Mr Julies said that the newly elected Ward 19 councillor Ebrahim Sawant “boasted about his good deeds” in the communities he had previously served, and Kalkfontein residents had been “expecting him to turn their lives around.”
However, Mr Julies said Mr Sawant had only made promises to the community and had never shown up when called for a meeting.
“He is adding fuel to the fire. The situation can be worse, but we want to handle it in the best possible ways,” said Mr Julies.
“You don’t know what life is like here in Kalkfontein. There are more shacks and backyarders than actual houses. But the councillor is playing hide and seek while our people are suffering.”
A resident, Tsindi Letsela, said she had occupied the vacant land because she wanted more state-subsidised houses built in the area.
“There are not enough houses in Kalkfontein, and I am sick and tired of living in a backyard. All my life, I have been living in a yard. Our people need houses. There are grannies here who still don’t know what it is to own a house.”
Mr Sawant said he understood people were frustrated but they were also misinformed.
He said he had held two meetings with backyarders – on Sunday January 19 and again on Wednesday January 22.
“There is no need for violence or peaceful protesting. I have an open-door policy and have never refused to speak to any residents.”
Mr Sawant said he would hold another meeting at Kalkfontein Primary School on Sunday February 2, at 3pm.
Mayoral committee member for human settlements Malusi Booi said Kalkfontein informal settlement residents had been given a permanent serviced site through the Kalkfontein Upgrading of Informal Settlements Programme.
They were not allowed to sell the land as it remained City-owned.
He denied the City had posted the online ad for the sale of the Dorothy Street property and suggested it was the work of instigators wanting to spur on a land invasion.

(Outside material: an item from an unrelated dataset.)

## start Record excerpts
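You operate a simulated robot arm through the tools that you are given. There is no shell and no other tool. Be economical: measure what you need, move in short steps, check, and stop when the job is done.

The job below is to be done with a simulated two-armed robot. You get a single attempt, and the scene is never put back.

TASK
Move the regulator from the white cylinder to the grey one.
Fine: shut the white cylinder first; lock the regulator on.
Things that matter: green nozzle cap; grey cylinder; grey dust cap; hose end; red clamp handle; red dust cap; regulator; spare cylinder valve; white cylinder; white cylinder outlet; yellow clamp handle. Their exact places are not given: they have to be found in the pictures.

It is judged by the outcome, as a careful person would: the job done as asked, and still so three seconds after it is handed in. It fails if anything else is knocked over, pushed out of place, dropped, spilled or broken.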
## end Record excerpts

“The alleged selling of this land, considering the political dynamics of the area, appears to be an attempt to stir up the illegal invasion of land. This appears to be being done under the guise of backyard dwellers claiming what they consider they deserve,” said Mr Booi.
The City would continue to remove unoccupied and illegal structures to prevent illegal occupation of land, he said.
“Land invasions affect all of us. We will continue to protect the land from being invaded.”